Über das Schreiben
„Ich will Dir eine Veröffentlichung aus Dresden zeigen, an der mein Studienfreund mitgewirkt hat. Sie heißt: „Die großen Themen unserer Zeit – Autoren im Dialog 2011“ (Frieling Verlag). Einige Themen: „Nachtgedanken“, „Fortschritt im engeren und weiteren Sinne“, „Im Netz gefangen“, „Beobachtungen beim Wochenkauf“, „Pegasus“ (Interessiert Dich vielleicht?), „der Flaschengeist von Tschernobyl“, „Ottomanische Reitergeschichten“, „Ein Menschenrecht mehr“, „herbst – gedicht“, „Der Mensch – ein unzulänglich sozialisiertes Tier?“, „3 Schaufeln Erde oder in die himmlische Symmetrie“, „Amokläufe und die Folgen“, „Revolution“, „Werden wir eine Zukunft haben?“ „Deutsche Gedenkkultur“…. Auf S. 150 schreibt mein Studienfreund: „ich war in der DDR ebenfalls Nomenklaturkader und weiß, wie schwer es ist, in Zeiten einer politischen Wende damit umzugehen“.“
So plätschert es manchmal ins email-Fach, aber bei den meisten ist Schweigen angesagt. Es gibt offenbar sehr wenige Menschen, die sich gern schriftlich ausdrücken. Selbst die professionellen Schreiber halten es meistens für überflüssig mit einem einzigen in Kommunikation zu treten. Wenn es da noch ein Verdienst wäre, andere zum Schweigen zu bringen, dann könnten wir uns hier im Gedichtladen diese Feder unbedingt an den Hut heften. Man kann ja nicht immer nur Löbliches äußern.
„Ich denke immer noch, dass Du nur ein geeignetes Medium brauchst, um mehr zu veröffentlichen. Deine Rezensionen gefallen mir immer wieder und Du bist da – so glaube ich – Spezialist.
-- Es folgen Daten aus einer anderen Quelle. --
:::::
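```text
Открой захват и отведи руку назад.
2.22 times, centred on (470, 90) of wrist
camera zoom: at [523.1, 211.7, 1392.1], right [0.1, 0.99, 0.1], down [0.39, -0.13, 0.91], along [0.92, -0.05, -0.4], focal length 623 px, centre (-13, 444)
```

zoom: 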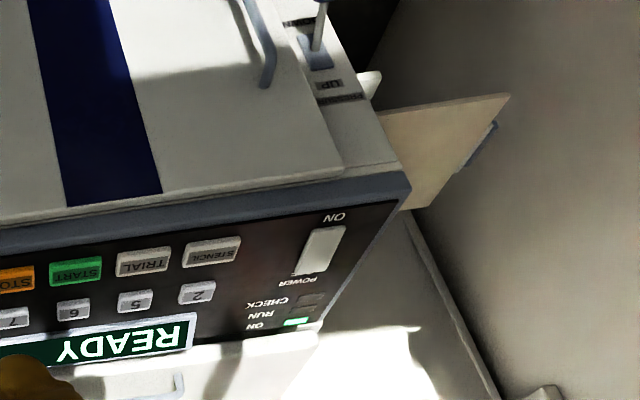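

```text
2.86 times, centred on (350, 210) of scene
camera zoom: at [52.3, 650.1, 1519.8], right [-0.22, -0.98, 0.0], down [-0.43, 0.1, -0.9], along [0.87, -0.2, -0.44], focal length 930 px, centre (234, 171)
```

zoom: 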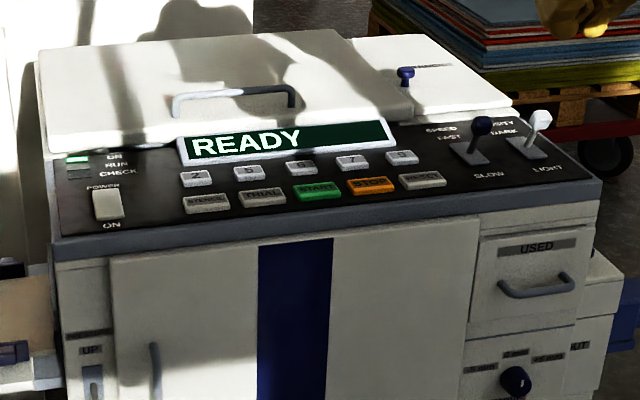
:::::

Nur bräuchtest Du eine größere Öffentlichkeit.“
Da setzt man sich also hin und schreibt mal an www.buchwurm.de und wird dort wirklich willkommen geheißen. Das ist ja auch eine Arbeit für Nasse, aber das gleiche Anerbieten bei einer bekannten Tageszeitung, unentgeltlich mitzuarbeiten, wird aus datenschutzrechtlichen Gründen und eigentlich überhaupt abgelehnt. Man will sich nicht in die Fleischtöpfe hineinschauen lassen.
Zeitungen sind eben Zeitungen, das war wohl schon immer so, wenn man nicht das Geld hat, eine selbst herauszugeben wie Kleist oder Kirkegaard.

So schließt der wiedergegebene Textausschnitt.